Outside the Studio: the next intelligence

The building shedding water, without any fascia or soffits or added detail. Heck Yea!

On the one hand, one does not go into new building territory alone, it takes the entire construction village. On the other hand, however, the folks working from the outside didn’t have a dream that was burned into the back of their eyes for years. Then there is that surreal moment when that dream begins to take form. I scanned the surroundings in that moment and saw the village, hard at work doing their jobs. We hadn’t really invented anything, these are trusses after all, as old as 2X construction, and yet, the effect of the Poche_Truss system is beginning to trickle.

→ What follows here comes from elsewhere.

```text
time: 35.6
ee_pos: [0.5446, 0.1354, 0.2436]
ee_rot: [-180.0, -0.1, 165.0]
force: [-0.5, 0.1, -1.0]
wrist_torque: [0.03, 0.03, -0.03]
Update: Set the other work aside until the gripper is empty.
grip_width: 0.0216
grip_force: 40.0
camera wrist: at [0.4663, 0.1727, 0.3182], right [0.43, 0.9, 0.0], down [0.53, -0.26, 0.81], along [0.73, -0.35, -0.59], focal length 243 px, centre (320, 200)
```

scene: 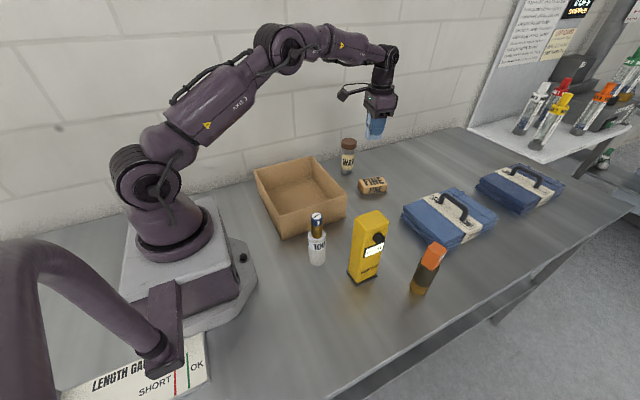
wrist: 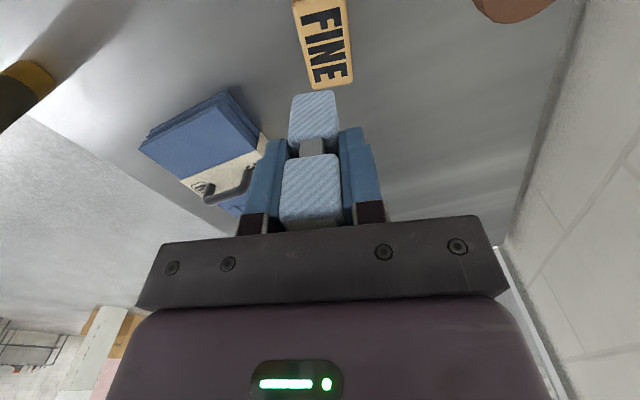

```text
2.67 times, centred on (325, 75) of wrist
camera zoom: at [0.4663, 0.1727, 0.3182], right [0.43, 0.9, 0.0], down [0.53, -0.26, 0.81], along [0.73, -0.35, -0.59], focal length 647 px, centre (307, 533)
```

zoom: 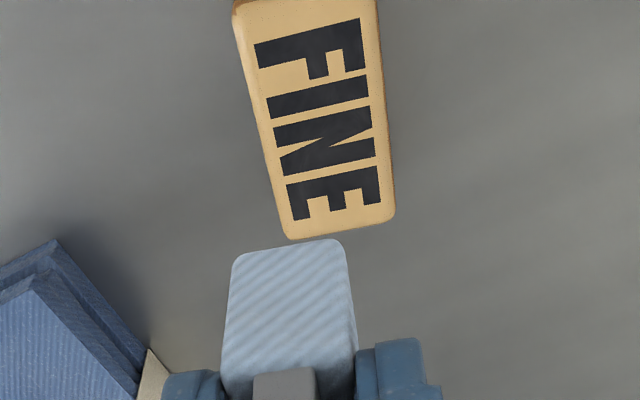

I met the fire suspension provider on site. And then I met the mechanical contractor. Both nodded thoughtfully as they saw that their job would be easy peezy without having to drill through walls to get their lines in. as everything is open and accessible in a truss. Like cogs catching each other as the wheels begin to turn, I can see the next intelligence of this system coming to bear. This is the part of my Poche_Truss dream that most relieved my impatience with stick framing. For you see, the mundane complex world of squishing and threading the mechanical and electrical systems through holes in the walls and ceilings had always found me biting my lips. It seemed so barbaric to massacre the lumber with holes holes holes to allow these utilities to serve. Even as I showed the Poche_Truss to a Passive Haus designer, he tried to talk me into an interior furred-out layer “to hold the utilities”. What is it about the familiar that makes it impossible to see it?

We might not have invented anything totally new, but we have vastly expanded the scope of a truss’s functionality. And although our Poche_Truss introduction video explains the conceptual intelligences; this build is revealing the experiential intelligences. The ones that those physically engaging the structure are finding joy in.  I think that is intelligence worthy of not only a patent, but of our attention.